— What is needed —
Every line of the material is to be repeated exactly as it stands. Put each line that is not blank into a JSON list as a string.

[start of Data extract]

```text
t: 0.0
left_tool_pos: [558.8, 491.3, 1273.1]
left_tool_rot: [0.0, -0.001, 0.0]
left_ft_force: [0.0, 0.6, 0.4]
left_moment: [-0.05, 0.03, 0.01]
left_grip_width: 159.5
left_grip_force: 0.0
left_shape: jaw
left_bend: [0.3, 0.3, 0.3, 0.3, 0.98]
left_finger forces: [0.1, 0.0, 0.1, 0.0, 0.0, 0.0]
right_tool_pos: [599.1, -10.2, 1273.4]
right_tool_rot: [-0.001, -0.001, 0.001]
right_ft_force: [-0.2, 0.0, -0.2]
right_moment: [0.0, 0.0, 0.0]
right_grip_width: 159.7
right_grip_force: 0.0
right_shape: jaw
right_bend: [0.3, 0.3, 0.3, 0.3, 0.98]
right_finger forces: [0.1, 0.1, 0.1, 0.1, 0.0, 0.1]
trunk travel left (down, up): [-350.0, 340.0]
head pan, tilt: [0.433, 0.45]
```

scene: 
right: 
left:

[end of Data extract]

— The result —
[
  "```text",
  "t: 0.0",
  "left_tool_pos: [558.8, 491.3, 1273.1]",
  "left_tool_rot: [0.0, -0.001, 0.0]",
  "left_ft_force: [0.0, 0.6, 0.4]",
  "left_moment: [-0.05, 0.03, 0.01]",
  "left_grip_width: 159.5",
  "left_grip_force: 0.0",
  "left_shape: jaw",
  "left_bend: [0.3, 0.3, 0.3, 0.3, 0.98]",
  "left_finger forces: [0.1, 0.0, 0.1, 0.0, 0.0, 0.0]",
  "right_tool_pos: [599.1, -10.2, 1273.4]",
  "right_tool_rot: [-0.001, -0.001, 0.001]",
  "right_ft_force: [-0.2, 0.0, -0.2]",
  "right_moment: [0.0, 0.0, 0.0]",
  "right_grip_width: 159.7",
  "right_grip_force: 0.0",
  "right_shape: jaw",
  "right_bend: [0.3, 0.3, 0.3, 0.3, 0.98]",
  "right_finger forces: [0.1, 0.1, 0.1, 0.1, 0.0, 0.1]",
  "trunk travel left (down, up): [-350.0, 340.0]",
  "head pan, tilt: [0.433, 0.45]",
  "```",
  "scene: ",
  "right: ",
  "left:"
]